#### DATASET SECTION
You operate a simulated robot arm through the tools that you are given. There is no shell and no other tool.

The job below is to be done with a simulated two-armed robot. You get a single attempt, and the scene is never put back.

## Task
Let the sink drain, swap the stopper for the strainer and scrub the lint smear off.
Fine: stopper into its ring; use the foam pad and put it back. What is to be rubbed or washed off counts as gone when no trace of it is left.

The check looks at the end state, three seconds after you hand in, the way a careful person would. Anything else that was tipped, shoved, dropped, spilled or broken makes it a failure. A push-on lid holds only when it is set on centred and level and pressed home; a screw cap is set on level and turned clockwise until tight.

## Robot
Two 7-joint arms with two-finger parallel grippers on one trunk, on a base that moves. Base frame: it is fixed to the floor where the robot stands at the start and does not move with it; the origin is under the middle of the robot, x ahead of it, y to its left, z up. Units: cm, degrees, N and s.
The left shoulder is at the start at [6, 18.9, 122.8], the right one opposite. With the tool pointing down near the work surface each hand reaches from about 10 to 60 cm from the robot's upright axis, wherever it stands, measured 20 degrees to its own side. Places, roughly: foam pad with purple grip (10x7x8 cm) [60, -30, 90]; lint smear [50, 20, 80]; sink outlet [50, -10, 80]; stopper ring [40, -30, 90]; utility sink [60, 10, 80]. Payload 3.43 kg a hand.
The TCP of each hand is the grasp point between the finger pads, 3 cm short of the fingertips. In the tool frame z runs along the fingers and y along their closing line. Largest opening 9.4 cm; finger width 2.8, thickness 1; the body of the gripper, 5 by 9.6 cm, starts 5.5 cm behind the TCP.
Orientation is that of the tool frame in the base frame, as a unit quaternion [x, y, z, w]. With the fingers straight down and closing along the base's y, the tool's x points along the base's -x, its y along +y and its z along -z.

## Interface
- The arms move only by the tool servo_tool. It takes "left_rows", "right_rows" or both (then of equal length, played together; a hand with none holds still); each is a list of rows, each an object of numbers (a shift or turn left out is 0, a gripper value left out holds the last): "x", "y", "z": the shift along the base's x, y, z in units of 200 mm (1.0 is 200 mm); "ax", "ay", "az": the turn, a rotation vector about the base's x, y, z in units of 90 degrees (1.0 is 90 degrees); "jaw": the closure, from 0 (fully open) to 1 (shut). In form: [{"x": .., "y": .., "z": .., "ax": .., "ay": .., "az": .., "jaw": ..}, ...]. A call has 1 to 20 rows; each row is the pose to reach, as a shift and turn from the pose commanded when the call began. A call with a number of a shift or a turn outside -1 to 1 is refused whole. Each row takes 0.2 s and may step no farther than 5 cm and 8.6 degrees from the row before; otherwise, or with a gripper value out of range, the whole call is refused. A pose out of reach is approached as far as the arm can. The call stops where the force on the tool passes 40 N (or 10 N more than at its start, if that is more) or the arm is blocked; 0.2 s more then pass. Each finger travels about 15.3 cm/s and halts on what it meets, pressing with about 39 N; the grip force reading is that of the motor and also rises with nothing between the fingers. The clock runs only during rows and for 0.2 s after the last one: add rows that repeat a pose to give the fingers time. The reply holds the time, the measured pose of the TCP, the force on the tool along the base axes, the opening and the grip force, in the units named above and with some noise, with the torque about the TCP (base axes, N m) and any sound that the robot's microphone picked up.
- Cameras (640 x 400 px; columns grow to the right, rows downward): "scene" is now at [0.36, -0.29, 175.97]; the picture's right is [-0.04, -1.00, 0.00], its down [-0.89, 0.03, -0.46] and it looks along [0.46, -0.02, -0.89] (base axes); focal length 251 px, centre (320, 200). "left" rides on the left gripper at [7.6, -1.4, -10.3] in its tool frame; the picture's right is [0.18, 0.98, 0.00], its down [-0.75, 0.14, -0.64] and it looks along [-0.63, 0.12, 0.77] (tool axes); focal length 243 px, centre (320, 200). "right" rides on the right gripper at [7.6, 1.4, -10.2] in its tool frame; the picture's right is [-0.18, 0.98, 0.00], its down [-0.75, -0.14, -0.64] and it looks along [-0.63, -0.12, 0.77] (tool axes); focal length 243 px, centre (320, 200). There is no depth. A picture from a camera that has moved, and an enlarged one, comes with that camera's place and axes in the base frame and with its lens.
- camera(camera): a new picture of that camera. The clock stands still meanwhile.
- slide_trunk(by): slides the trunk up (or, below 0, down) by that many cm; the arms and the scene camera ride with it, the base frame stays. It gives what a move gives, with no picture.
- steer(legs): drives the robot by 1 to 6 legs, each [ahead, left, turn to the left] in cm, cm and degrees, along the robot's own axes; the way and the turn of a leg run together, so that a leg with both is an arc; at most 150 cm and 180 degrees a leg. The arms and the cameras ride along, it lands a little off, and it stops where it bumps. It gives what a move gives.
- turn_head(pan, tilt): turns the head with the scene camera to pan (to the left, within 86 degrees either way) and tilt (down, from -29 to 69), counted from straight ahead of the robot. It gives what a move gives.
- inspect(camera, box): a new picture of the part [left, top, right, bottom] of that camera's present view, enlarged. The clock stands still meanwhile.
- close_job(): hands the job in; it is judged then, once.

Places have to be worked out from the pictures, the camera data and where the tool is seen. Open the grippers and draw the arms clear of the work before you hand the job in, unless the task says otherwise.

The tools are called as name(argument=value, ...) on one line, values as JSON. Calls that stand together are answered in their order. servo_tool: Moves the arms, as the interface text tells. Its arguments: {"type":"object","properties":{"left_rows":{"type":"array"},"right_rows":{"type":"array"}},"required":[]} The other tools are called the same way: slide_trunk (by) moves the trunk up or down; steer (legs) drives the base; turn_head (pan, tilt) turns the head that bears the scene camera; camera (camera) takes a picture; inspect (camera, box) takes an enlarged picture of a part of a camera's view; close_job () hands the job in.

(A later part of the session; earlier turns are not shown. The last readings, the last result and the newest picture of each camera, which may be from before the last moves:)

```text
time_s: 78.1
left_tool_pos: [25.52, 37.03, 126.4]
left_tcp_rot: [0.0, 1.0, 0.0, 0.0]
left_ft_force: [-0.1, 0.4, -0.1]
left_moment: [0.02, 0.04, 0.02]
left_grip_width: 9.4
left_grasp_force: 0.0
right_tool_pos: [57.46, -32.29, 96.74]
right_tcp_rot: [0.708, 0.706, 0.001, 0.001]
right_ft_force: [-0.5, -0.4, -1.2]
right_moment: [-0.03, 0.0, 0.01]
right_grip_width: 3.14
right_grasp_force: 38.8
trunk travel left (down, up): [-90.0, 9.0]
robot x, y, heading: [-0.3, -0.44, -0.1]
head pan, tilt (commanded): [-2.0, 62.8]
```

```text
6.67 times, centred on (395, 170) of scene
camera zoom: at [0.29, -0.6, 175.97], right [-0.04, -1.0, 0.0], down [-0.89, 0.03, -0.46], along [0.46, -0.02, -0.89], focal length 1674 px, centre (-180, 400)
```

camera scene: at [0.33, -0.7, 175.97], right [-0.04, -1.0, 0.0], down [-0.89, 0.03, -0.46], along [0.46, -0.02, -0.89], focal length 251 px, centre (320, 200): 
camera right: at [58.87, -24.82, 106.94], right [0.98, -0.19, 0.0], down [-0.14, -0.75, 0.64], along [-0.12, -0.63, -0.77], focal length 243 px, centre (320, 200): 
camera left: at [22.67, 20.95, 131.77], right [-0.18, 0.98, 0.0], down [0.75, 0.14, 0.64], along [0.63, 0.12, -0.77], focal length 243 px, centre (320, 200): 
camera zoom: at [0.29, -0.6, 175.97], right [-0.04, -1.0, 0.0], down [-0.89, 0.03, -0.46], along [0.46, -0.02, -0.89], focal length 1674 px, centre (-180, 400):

#### EXERCISE REQUIREMENTS
The whole listing above needs to be written out again exactly.

#### COMPLETE RESPONSE
You operate a simulated robot arm through the tools that you are given. There is no shell and no other tool.

The job below is to be done with a simulated two-armed robot. You get a single attempt, and the scene is never put back.

## Task
Let the sink drain, swap the stopper for the strainer and scrub the lint smear off.
Fine: stopper into its ring; use the foam pad and put it back. What is to be rubbed or washed off counts as gone when no trace of it is left.

The check looks at the end state, three seconds after you hand in, the way a careful person would. Anything else that was tipped, shoved, dropped, spilled or broken makes it a failure. A push-on lid holds only when it is set on centred and level and pressed home; a screw cap is set on level and turned clockwise until tight.

## Robot
Two 7-joint arms with two-finger parallel grippers on one trunk, on a base that moves. Base frame: it is fixed to the floor where the robot stands at the start and does not move with it; the origin is under the middle of the robot, x ahead of it, y to its left, z up. Units: cm, degrees, N and s.
The left shoulder is at the start at [6, 18.9, 122.8], the right one opposite. With the tool pointing down near the work surface each hand reaches from about 10 to 60 cm from the robot's upright axis, wherever it stands, measured 20 degrees to its own side. Places, roughly: foam pad with purple grip (10x7x8 cm) [60, -30, 90]; lint smear [50, 20, 80]; sink outlet [50, -10, 80]; stopper ring [40, -30, 90]; utility sink [60, 10, 80]. Payload 3.43 kg a hand.
The TCP of each hand is the grasp point between the finger pads, 3 cm short of the fingertips. In the tool frame z runs along the fingers and y along their closing line. Largest opening 9.4 cm; finger width 2.8, thickness 1; the body of the gripper, 5 by 9.6 cm, starts 5.5 cm behind the TCP.
Orientation is that of the tool frame in the base frame, as a unit quaternion [x, y, z, w]. With the fingers straight down and closing along the base's y, the tool's x points along the base's -x, its y along +y and its z along -z.

## Interface
- The arms move only by the tool servo_tool. It takes "left_rows", "right_rows" or both (then of equal length, played together; a hand with none holds still); each is a list of rows, each an object of numbers (a shift or turn left out is 0, a gripper value left out holds the last): "x", "y", "z": the shift along the base's x, y, z in units of 200 mm (1.0 is 200 mm); "ax", "ay", "az": the turn, a rotation vector about the base's x, y, z in units of 90 degrees (1.0 is 90 degrees); "jaw": the closure, from 0 (fully open) to 1 (shut). In form: [{"x": .., "y": .., "z": .., "ax": .., "ay": .., "az": .., "jaw": ..}, ...]. A call has 1 to 20 rows; each row is the pose to reach, as a shift and turn from the pose commanded when the call began. A call with a number of a shift or a turn outside -1 to 1 is refused whole. Each row takes 0.2 s and may step no farther than 5 cm and 8.6 degrees from the row before; otherwise, or with a gripper value out of range, the whole call is refused. A pose out of reach is approached as far as the arm can. The call stops where the force on the tool passes 40 N (or 10 N more than at its start, if that is more) or the arm is blocked; 0.2 s more then pass. Each finger travels about 15.3 cm/s and halts on what it meets, pressing with about 39 N; the grip force reading is that of the motor and also rises with nothing between the fingers. The clock runs only during rows and for 0.2 s after the last one: add rows that repeat a pose to give the fingers time. The reply holds the time, the measured pose of the TCP, the force on the tool along the base axes, the opening and the grip force, in the units named above and with some noise, with the torque about the TCP (base axes, N m) and any sound that the robot's microphone picked up.
- Cameras (640 x 400 px; columns grow to the right, rows downward): "scene" is now at [0.36, -0.29, 175.97]; the picture's right is [-0.04, -1.00, 0.00], its down [-0.89, 0.03, -0.46] and it looks along [0.46, -0.02, -0.89] (base axes); focal length 251 px, centre (320, 200). "left" rides on the left gripper at [7.6, -1.4, -10.3] in its tool frame; the picture's right is [0.18, 0.98, 0.00], its down [-0.75, 0.14, -0.64] and it looks along [-0.63, 0.12, 0.77] (tool axes); focal length 243 px, centre (320, 200). "right" rides on the right gripper at [7.6, 1.4, -10.2] in its tool frame; the picture's right is [-0.18, 0.98, 0.00], its down [-0.75, -0.14, -0.64] and it looks along [-0.63, -0.12, 0.77] (tool axes); focal length 243 px, centre (320, 200). There is no depth. A picture from a camera that has moved, and an enlarged one, comes with that camera's place and axes in the base frame and with its lens.
- camera(camera): a new picture of that camera. The clock stands still meanwhile.
- slide_trunk(by): slides the trunk up (or, below 0, down) by that many cm; the arms and the scene camera ride with it, the base frame stays. It gives what a move gives, with no picture.
- steer(legs): drives the robot by 1 to 6 legs, each [ahead, left, turn to the left] in cm, cm and degrees, along the robot's own axes; the way and the turn of a leg run together, so that a leg with both is an arc; at most 150 cm and 180 degrees a leg. The arms and the cameras ride along, it lands a little off, and it stops where it bumps. It gives what a move gives.
- turn_head(pan, tilt): turns the head with the scene camera to pan (to the left, within 86 degrees either way) and tilt (down, from -29 to 69), counted from straight ahead of the robot. It gives what a move gives.
- inspect(camera, box): a new picture of the part [left, top, right, bottom] of that camera's present view, enlarged. The clock stands still meanwhile.
- close_job(): hands the job in; it is judged then, once.

Places have to be worked out from the pictures, the camera data and where the tool is seen. Open the grippers and draw the arms clear of the work before you hand the job in, unless the task says otherwise.

The tools are called as name(argument=value, ...) on one line, values as JSON. Calls that stand together are answered in their order. servo_tool: Moves the arms, as the interface text tells. Its arguments: {"type":"object","properties":{"left_rows":{"type":"array"},"right_rows":{"type":"array"}},"required":[]} The other tools are called the same way: slide_trunk (by) moves the trunk up or down; steer (legs) drives the base; turn_head (pan, tilt) turns the head that bears the scene camera; camera (camera) takes a picture; inspect (camera, box) takes an enlarged picture of a part of a camera's view; close_job () hands the job in.

(A later part of the session; earlier turns are not shown. The last readings, the last result and the newest picture of each camera, which may be from before the last moves:)

```text
time_s: 78.1
left_tool_pos: [25.52, 37.03, 126.4]
left_tcp_rot: [0.0, 1.0, 0.0, 0.0]
left_ft_force: [-0.1, 0.4, -0.1]
left_moment: [0.02, 0.04, 0.02]
left_grip_width: 9.4
left_grasp_force: 0.0
right_tool_pos: [57.46, -32.29, 96.74]
right_tcp_rot: [0.708, 0.706, 0.001, 0.001]
right_ft_force: [-0.5, -0.4, -1.2]
right_moment: [-0.03, 0.0, 0.01]
right_grip_width: 3.14
right_grasp_force: 38.8
trunk travel left (down, up): [-90.0, 9.0]
robot x, y, heading: [-0.3, -0.44, -0.1]
head pan, tilt (commanded): [-2.0, 62.8]
```

```text
6.67 times, centred on (395, 170) of scene
camera zoom: at [0.29, -0.6, 175.97], right [-0.04, -1.0, 0.0], down [-0.89, 0.03, -0.46], along [0.46, -0.02, -0.89], focal length 1674 px, centre (-180, 400)
```

camera scene: at [0.33, -0.7, 175.97], right [-0.04, -1.0, 0.0], down [-0.89, 0.03, -0.46], along [0.46, -0.02, -0.89], focal length 251 px, centre (320, 200): 
camera right: at [58.87, -24.82, 106.94], right [0.98, -0.19, 0.0], down [-0.14, -0.75, 0.64], along [-0.12, -0.63, -0.77], focal length 243 px, centre (320, 200): 
camera left: at [22.67, 20.95, 131.77], right [-0.18, 0.98, 0.0], down [0.75, 0.14, 0.64], along [0.63, 0.12, -0.77], focal length 243 px, centre (320, 200): 
camera zoom: at [0.29, -0.6, 175.97], right [-0.04, -1.0, 0.0], down [-0.89, 0.03, -0.46], along [0.46, -0.02, -0.89], focal length 1674 px, centre (-180, 400):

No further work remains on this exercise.